## START Source excerpt

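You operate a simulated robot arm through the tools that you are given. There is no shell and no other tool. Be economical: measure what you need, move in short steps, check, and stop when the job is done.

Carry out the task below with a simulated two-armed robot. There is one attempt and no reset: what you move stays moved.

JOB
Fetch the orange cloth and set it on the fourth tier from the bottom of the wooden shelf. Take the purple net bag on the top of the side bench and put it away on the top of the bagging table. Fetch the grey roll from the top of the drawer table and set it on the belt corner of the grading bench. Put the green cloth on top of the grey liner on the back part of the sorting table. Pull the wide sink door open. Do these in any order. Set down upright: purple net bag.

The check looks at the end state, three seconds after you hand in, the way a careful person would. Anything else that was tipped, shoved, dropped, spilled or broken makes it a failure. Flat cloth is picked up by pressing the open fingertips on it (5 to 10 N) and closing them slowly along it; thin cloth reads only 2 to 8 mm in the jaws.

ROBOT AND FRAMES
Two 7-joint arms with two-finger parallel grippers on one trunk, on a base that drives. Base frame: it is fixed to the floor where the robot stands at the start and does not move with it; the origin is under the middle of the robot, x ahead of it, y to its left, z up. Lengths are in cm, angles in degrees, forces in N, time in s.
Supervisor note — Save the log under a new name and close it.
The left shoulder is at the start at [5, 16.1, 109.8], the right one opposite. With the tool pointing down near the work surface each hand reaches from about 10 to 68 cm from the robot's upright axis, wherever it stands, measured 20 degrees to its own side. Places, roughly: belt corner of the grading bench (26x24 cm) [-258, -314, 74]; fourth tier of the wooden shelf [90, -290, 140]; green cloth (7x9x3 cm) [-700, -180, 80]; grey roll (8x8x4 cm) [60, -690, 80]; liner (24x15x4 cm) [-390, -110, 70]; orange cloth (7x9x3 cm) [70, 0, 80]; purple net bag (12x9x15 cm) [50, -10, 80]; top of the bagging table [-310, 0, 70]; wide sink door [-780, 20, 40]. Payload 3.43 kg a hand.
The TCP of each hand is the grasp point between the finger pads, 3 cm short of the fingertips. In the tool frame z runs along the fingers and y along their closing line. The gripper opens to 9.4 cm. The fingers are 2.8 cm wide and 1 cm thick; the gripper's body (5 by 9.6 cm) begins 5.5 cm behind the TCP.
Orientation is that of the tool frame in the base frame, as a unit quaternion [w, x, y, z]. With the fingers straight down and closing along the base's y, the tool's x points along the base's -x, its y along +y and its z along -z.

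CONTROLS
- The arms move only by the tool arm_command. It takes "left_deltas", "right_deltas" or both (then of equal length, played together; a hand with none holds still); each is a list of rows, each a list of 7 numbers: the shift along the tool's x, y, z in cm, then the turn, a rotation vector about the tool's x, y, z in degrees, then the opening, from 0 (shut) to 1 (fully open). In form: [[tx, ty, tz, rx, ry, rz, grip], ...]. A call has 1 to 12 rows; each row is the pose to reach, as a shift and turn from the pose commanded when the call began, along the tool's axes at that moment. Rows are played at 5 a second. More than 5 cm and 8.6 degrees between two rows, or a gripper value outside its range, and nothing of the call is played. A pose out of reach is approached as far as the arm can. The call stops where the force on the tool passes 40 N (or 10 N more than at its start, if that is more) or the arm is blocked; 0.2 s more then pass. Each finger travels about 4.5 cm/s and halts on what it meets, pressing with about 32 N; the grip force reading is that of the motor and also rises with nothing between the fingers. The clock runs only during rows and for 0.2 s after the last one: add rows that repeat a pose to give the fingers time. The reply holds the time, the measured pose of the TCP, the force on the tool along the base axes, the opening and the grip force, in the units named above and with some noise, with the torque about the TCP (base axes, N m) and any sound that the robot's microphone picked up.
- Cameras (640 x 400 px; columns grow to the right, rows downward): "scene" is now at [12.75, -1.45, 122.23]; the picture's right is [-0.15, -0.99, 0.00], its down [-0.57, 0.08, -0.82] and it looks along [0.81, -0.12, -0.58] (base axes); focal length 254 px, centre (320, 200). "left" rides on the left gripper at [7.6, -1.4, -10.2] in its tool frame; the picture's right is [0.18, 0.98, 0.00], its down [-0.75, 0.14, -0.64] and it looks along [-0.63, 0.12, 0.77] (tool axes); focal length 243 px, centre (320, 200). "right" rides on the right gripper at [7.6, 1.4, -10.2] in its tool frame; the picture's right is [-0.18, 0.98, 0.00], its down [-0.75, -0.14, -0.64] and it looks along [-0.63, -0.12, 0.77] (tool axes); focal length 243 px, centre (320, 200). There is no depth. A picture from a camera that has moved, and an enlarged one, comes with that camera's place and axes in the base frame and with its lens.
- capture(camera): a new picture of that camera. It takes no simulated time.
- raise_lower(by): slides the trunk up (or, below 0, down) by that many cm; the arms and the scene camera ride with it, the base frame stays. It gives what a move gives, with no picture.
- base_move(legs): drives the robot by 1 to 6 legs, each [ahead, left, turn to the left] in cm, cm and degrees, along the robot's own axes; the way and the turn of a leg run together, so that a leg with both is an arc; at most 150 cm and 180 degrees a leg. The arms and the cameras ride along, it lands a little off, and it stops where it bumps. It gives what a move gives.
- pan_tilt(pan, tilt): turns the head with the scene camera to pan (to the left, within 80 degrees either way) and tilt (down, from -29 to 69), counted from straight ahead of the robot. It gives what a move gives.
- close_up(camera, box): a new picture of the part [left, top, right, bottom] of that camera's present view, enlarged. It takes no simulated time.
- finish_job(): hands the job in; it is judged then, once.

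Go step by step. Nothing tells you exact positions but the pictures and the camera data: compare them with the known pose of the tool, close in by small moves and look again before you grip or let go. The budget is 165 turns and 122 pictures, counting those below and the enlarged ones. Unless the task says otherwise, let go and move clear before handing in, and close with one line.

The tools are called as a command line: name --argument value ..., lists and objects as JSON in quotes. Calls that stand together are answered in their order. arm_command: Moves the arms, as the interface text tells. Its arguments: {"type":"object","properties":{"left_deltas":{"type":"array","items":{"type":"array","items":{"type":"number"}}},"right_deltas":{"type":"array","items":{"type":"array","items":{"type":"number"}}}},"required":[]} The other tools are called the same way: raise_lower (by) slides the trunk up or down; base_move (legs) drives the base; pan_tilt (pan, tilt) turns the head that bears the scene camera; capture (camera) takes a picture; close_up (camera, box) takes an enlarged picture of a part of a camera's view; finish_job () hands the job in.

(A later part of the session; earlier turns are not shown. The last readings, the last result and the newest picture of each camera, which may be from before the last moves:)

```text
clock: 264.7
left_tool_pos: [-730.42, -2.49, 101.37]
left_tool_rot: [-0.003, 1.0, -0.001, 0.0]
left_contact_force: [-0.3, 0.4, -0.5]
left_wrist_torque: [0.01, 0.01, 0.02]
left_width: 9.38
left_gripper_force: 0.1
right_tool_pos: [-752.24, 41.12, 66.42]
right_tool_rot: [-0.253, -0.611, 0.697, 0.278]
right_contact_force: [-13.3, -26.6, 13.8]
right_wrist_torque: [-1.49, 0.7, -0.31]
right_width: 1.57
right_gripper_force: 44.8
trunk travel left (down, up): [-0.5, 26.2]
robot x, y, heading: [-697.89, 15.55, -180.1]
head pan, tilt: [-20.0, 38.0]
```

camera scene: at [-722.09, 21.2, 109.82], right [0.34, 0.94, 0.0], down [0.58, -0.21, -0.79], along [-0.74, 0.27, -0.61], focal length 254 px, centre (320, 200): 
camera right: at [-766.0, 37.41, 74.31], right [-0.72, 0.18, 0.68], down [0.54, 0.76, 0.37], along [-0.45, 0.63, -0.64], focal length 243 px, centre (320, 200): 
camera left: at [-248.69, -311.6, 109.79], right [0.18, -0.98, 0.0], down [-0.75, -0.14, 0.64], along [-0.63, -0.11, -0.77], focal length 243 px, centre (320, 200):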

## END Source excerpt

**Directive:** Quote the document excerpt word for word, starting at "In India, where" and ending with "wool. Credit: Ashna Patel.".

## START Document excerpt

As the days shorten and the air grows sharp in the northern hemisphere, I find myself drawn to the small, steady acts that bring warmth. For me, this takes the form of chai: milk heating slowly on the stove, spices crushed under the weight of a pestle, steam rising and filling the kitchen. The ritual of making chai asks for time, attention, and a willingness to pause.

Street Vendor Making Traditional Indian Chai, Varanasi, UP, India. Stock photo.

In India, where chai is woven into the rhythm of daily life, it is found everywhere and made endlessly differently. In Delhi, roadside chaiwalas pour tea between vessels, aerating the liquid to deepen its flavour. In Kutch, nomadic pastoralists drink boiled buffalo, sheep and goat milk chai from shallow saucers as the sun rises over arid landscapes. Further up in the Himalayas, chai is enriched with ghee to nourish and protect the body against the cold. Ingredients shift according to region, season and preference: water or full milk, ginger, cardamom, clove, cinnamon, black pepper, sugar or jaggery. Some drink it in quick, repeated cups throughout the day; others linger over a single serving. There is no fixed recipe, only practice.

Himalayan women's organisation, working to revive native wool. Credit: Ashna Patel.

During my travels through India while visiting heritage craft clusters, I spent extended time with a women’s organisation in the Himalayan foothills working to revive the region’s native wool ecosystem. I stayed at a local homestay, shadowing my host as she moved through her day. She taught me many things including how to prepare local dishes, how to honour regional traditions, how to host generously—but it was her way of making chai that left a lasting impression, and has since become part of my own daily rhythm.

Sharing Chai. Credit: Ashna Patel.

Chai was made in pauses, between preparing meals, between visitors arriving and leaving, between stretches of work. When the women from the wool collective gathered, chai appeared as naturally as conversation. A stack of steel cups would clatter as they were passed from hand to hand, filled with richly spiced, sweet chai poured gently from a large thermos. Cups were held briefly warming hands and stomachs, then set down so work could continue.

## END Document excerpt

**Output of the task:**
In India, where chai is woven into the rhythm of daily life, it is found everywhere and made endlessly differently. In Delhi, roadside chaiwalas pour tea between vessels, aerating the liquid to deepen its flavour. In Kutch, nomadic pastoralists drink boiled buffalo, sheep and goat milk chai from shallow saucers as the sun rises over arid landscapes. Further up in the Himalayas, chai is enriched with ghee to nourish and protect the body against the cold. Ingredients shift according to region, season and preference: water or full milk, ginger, cardamom, clove, cinnamon, black pepper, sugar or jaggery. Some drink it in quick, repeated cups throughout the day; others linger over a single serving. There is no fixed recipe, only practice.

Himalayan women's organisation, working to revive native wool. Credit: Ashna Patel.